The costs of vision assistive technology can be extremely high. This is a fact that should not be ignored.  When mobile phones were initially launched to the market, not everyone could afford them. The main reason for the high costs was an imbalance in supply versus demand. Manufacturers did not have the capacity to keep up with the skyrocketing demand. This can happen when something is rare on the market; tighter supply and growing demand lead to high prices. Eventually, production met demand, and the economy of scale began to work in the consumer’s favor, until eventually having a mobile phone was as easy and as common as having coffee with a friend.


People with vision loss are paying high costs for using vision assistive equipment.

Unfortunately, People with vision loss are still paying too much for vision assistive equipment. Which is why at Project Ray we have one overriding goal: To make our product available for everyone. Affordable Accessibility for all!

At Project Ray we strive to keep our costs low—just $10 per month. Here in Israel the cost is subsidized by Israeli mobile carriers—who benefit is that the users are moving from basic phone services to a smartphone services and they are able delegate the responsibility of training and support to us, being experts in the field. This cooperation has brought significant benefits for our customers since these low costs made the product more available.

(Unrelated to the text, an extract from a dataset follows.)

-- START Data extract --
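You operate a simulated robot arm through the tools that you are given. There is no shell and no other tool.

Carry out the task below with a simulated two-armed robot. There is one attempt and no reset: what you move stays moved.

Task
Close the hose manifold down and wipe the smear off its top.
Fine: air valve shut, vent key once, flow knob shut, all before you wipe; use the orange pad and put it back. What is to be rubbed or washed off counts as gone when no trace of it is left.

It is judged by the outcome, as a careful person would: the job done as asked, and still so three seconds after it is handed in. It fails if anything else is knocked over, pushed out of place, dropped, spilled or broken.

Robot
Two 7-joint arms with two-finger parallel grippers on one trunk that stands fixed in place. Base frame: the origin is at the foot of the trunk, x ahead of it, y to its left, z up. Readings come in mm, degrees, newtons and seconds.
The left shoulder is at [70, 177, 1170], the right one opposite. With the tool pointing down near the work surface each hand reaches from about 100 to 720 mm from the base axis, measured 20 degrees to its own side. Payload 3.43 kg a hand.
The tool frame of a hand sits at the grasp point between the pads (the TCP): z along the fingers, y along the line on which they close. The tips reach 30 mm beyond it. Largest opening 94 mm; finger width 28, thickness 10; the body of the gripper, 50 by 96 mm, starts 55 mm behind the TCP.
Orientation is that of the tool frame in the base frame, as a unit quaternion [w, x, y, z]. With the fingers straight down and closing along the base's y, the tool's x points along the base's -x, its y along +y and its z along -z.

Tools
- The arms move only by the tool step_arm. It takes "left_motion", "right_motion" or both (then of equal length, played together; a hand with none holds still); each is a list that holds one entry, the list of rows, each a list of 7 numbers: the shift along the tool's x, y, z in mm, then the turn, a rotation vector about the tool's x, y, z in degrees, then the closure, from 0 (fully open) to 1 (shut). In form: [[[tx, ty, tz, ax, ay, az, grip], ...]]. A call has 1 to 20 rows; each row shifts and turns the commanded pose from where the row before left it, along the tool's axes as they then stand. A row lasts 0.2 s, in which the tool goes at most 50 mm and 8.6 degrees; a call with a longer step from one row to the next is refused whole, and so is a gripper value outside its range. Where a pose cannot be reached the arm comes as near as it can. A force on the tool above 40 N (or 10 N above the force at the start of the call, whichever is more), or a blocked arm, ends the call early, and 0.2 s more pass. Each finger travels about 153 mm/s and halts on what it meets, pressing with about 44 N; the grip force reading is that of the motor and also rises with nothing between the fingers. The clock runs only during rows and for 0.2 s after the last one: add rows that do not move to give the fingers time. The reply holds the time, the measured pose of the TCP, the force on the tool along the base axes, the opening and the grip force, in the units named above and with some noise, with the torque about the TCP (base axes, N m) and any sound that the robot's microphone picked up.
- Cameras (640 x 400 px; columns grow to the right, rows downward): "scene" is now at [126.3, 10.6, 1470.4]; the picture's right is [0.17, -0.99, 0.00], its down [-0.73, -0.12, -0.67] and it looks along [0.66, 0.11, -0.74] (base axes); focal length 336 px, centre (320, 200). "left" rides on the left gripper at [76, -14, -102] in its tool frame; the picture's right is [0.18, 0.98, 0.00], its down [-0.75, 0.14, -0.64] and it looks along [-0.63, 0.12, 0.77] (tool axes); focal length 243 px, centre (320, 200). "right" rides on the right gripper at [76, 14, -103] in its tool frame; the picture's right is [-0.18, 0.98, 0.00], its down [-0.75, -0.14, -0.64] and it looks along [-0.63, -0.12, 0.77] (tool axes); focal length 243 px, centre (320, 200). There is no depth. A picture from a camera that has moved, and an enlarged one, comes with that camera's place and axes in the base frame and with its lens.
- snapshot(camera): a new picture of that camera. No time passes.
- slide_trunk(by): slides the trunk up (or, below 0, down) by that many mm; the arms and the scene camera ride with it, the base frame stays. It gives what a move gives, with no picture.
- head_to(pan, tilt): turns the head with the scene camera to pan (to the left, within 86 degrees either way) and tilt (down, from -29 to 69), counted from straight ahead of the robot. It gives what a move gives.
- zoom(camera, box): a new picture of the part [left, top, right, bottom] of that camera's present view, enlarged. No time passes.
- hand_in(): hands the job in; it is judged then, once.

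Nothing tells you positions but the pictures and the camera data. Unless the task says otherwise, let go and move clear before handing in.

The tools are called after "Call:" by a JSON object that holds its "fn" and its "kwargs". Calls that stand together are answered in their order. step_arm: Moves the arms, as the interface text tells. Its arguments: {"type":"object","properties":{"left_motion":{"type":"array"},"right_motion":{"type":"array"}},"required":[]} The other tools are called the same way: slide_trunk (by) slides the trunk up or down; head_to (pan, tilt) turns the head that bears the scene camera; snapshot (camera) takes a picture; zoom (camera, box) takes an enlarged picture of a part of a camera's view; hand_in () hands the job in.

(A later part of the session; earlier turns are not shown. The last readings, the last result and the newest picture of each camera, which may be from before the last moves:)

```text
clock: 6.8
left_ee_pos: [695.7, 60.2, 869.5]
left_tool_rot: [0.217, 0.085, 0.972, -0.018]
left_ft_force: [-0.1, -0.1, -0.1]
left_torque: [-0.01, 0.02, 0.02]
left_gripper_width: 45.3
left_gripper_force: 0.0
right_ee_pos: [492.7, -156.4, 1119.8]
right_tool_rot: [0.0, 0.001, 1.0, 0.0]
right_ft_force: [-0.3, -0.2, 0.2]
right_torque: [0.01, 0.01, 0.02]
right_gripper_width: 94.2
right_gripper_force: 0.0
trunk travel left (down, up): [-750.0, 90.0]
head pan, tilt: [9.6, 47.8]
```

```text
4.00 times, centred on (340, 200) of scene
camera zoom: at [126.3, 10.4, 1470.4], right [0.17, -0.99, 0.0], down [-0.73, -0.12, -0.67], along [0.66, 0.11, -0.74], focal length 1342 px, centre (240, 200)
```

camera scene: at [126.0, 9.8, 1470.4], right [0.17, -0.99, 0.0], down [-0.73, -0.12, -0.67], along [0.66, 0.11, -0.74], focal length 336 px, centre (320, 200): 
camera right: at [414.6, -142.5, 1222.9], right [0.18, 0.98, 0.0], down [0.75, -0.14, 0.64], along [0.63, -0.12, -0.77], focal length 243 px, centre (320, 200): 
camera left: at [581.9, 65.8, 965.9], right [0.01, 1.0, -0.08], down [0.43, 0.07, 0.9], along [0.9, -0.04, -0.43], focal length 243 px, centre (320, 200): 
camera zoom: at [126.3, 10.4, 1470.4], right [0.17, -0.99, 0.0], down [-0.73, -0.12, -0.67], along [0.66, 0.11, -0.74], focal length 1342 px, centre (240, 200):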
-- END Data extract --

When we were analyzing the problem of too-high costs for vision assistance technology, we realized that the main problem is that the devices for vision assistance are not covered by any medical insurance. In the CNBC  video that presents this general issue, Dr. Melissa Chun claims that a discrimination against those with vision loss exists. Lee Huffman , with the American Foundation for the Blind, notes that these devices are not covered by insurance because they are not considered to be medical devices. In the article written by Sintia Radu, this problem is described in detail. According to Huffman, there needs to be a legislative solution that would require the necessary standards for medical devices and appliances. 

In the United States alone there are 10 million people with visual impairment. The market is huge. The demand for these devices exists, but it is necessary for these devices to be accepted as needed and helpful tools to enhance the vision-impaired individual’s independence and quality of life. With more devices in play, economy of scale can take place, which will bring down the costs of these devices. 


Future costs of vision assistive equipment.

Our view of it is that it will happen as it did with the other innovative products in the past.

  • An Audio book player used to cost 150-250$ now is a zero cost app.
  • Color identification tools that used to cost $50 or more are now also available as free mobile apps.
  • Scanning and reading printed text using OCR use to cost over $1,000 for software and scanners. It can now be done free on a mobile phone.

We are hoping to help solve the problem of the cost of accessibility by establishing cooperations with various mobile carriers who might underwright costs.

When the industry will rely on off-the-shelf, inexpensive, powerful hardware platforms – smartphones, and provide the tools with software solutions, the entire cost structure of the industry will drastically change.